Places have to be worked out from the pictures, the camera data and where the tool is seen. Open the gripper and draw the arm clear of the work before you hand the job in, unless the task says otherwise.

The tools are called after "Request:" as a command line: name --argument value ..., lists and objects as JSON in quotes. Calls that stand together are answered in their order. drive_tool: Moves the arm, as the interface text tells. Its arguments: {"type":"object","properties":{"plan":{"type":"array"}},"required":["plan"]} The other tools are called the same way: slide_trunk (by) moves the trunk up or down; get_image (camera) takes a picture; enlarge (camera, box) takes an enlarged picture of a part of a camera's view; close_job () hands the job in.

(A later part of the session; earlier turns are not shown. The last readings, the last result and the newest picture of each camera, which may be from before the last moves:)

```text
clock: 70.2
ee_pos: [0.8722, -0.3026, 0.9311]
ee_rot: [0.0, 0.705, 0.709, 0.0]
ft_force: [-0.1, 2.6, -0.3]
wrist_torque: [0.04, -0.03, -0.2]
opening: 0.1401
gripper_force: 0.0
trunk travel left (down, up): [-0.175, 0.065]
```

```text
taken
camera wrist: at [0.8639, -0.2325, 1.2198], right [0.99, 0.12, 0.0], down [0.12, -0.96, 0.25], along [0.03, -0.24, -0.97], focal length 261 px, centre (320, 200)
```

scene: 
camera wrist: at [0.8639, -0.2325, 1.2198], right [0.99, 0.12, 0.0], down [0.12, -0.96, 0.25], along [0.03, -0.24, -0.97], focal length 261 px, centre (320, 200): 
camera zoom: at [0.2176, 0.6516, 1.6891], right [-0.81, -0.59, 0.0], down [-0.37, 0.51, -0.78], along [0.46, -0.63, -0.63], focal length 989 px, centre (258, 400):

BRIEF:
Search the data for "centre" and list every line in which it occurs.

ANSWER TO THIS EXERCISE:
camera wrist: at [0.8639, -0.2325, 1.2198], right [0.99, 0.12, 0.0], down [0.12, -0.96, 0.25], along [0.03, -0.24, -0.97], focal length 261 px, centre (320, 200)
camera wrist: at [0.8639, -0.2325, 1.2198], right [0.99, 0.12, 0.0], down [0.12, -0.96, 0.25], along [0.03, -0.24, -0.97], focal length 261 px, centre (320, 200): 
camera zoom: at [0.2176, 0.6516, 1.6891], right [-0.81, -0.59, 0.0], down [-0.37, 0.51, -0.78], along [0.46, -0.63, -0.63], focal length 989 px, centre (258, 400):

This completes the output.